Philippe Mayaux / Pierre Molinier — En affinité(s) / Affinities #3
Exposition
Philippe Mayaux / Pierre Molinier
En affinité(s) / Affinities #3
Passé : 22 septembre → 14 octobre 2017
Au premier abord, les affinités qui lieraient Pierre Molinier (Agen, 1900 — Bordeaux, 1976) et Philippe Mayaux (Roubaix, 1961) n’apparaissent pas comme une évidence mais plutôt comme un mariage arrangé. En effet, que ferait un photographe célèbre notamment pour ses œuvres érotiques en noir et blanc avec un peintre connu surtout pour ses tableautins pop hauts en couleur ? A priori pas grand-chose.
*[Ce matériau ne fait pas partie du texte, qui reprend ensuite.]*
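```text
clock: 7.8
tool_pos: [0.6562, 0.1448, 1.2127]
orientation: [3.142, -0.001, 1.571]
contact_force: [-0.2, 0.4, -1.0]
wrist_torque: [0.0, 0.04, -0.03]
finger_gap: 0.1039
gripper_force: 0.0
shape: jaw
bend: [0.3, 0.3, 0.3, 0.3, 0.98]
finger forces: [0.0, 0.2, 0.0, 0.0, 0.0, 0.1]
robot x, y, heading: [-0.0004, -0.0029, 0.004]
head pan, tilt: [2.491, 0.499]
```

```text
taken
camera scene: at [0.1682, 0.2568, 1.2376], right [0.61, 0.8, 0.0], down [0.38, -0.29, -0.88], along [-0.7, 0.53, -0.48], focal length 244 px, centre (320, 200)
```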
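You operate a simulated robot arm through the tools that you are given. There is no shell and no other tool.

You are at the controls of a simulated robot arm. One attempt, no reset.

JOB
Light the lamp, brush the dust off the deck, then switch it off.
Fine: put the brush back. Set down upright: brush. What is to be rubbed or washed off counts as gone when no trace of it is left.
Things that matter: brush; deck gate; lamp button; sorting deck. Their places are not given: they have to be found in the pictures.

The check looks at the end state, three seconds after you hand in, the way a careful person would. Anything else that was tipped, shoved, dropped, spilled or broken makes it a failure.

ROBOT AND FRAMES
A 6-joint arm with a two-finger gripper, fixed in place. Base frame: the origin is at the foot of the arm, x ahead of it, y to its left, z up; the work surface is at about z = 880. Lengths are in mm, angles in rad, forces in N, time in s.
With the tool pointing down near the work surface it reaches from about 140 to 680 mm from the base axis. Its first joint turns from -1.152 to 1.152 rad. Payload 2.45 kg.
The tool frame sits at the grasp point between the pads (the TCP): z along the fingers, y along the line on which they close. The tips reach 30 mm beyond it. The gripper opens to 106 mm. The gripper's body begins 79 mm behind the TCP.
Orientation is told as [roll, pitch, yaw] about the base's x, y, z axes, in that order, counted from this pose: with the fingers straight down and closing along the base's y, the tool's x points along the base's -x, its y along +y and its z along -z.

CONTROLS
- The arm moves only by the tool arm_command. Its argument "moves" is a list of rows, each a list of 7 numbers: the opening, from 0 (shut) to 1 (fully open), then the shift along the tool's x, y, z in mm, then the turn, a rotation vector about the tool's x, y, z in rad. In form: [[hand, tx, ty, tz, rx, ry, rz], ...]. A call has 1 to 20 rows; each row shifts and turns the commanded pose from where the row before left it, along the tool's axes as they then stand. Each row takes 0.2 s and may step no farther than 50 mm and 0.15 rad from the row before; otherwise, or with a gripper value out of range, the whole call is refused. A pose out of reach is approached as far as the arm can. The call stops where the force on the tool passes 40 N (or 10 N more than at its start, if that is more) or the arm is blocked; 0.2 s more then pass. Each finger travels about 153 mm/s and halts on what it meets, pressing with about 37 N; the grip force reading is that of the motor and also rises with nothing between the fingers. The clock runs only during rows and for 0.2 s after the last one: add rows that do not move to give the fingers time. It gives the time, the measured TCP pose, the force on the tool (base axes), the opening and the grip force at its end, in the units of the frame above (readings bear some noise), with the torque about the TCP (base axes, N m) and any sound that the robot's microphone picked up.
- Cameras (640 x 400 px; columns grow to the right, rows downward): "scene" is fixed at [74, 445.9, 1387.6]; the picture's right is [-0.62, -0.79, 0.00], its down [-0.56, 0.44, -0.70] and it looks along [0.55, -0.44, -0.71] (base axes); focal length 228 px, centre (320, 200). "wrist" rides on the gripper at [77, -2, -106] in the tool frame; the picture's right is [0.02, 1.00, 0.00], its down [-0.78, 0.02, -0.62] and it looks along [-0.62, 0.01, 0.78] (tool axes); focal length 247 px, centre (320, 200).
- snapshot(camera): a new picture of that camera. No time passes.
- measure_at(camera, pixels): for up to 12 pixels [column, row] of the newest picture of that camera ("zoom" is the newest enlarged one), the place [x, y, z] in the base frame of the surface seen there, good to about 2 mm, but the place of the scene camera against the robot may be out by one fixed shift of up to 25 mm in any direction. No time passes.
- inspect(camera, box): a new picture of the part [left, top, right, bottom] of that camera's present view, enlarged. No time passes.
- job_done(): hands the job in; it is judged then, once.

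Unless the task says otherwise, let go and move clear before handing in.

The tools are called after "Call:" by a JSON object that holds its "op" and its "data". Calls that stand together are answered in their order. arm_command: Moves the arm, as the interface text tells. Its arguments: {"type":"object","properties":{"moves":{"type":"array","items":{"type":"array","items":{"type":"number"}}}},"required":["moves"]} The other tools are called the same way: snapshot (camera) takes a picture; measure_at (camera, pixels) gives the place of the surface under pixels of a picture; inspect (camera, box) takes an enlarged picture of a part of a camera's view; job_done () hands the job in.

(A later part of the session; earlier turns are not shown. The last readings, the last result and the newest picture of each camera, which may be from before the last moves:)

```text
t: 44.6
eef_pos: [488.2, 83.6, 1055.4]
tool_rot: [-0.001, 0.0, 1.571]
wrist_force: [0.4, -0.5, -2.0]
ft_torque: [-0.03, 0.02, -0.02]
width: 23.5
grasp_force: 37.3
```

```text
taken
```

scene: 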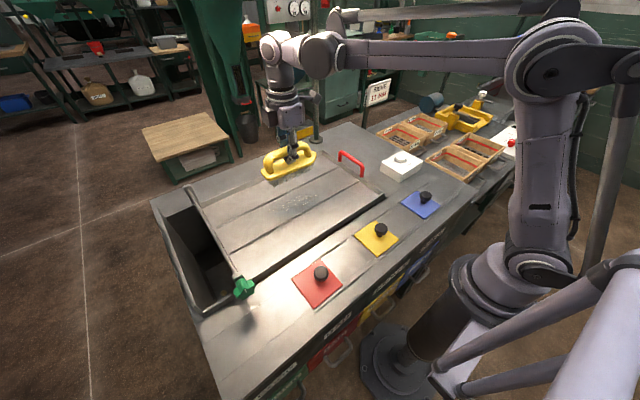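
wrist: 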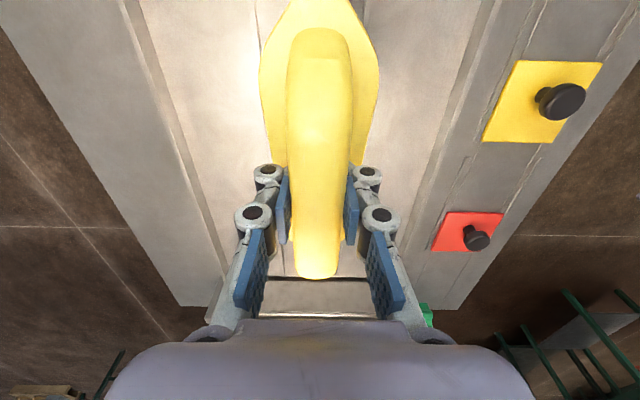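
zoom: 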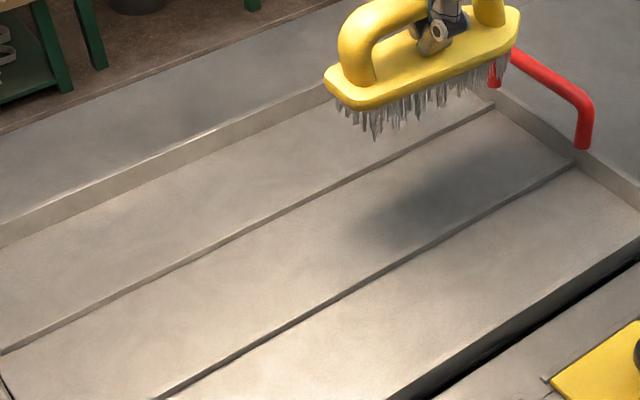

Pourtant, dans une nouvelle phase de son travail, Philippe Mayaux a vraiment désiré cette union et la galerie Loevenbruck lui a donné l’occasion de fêter cette noce macabre à laquelle il nous convie. Macabre parce que nous serons alors les témoins d’un profond changement dans l’image que nous nous faisons de notre corps, de nos désirs et de la liberté de les vivre. Macabre car leurs affinités seront révélatrices d’un méchant divorce entre nous et notre nature.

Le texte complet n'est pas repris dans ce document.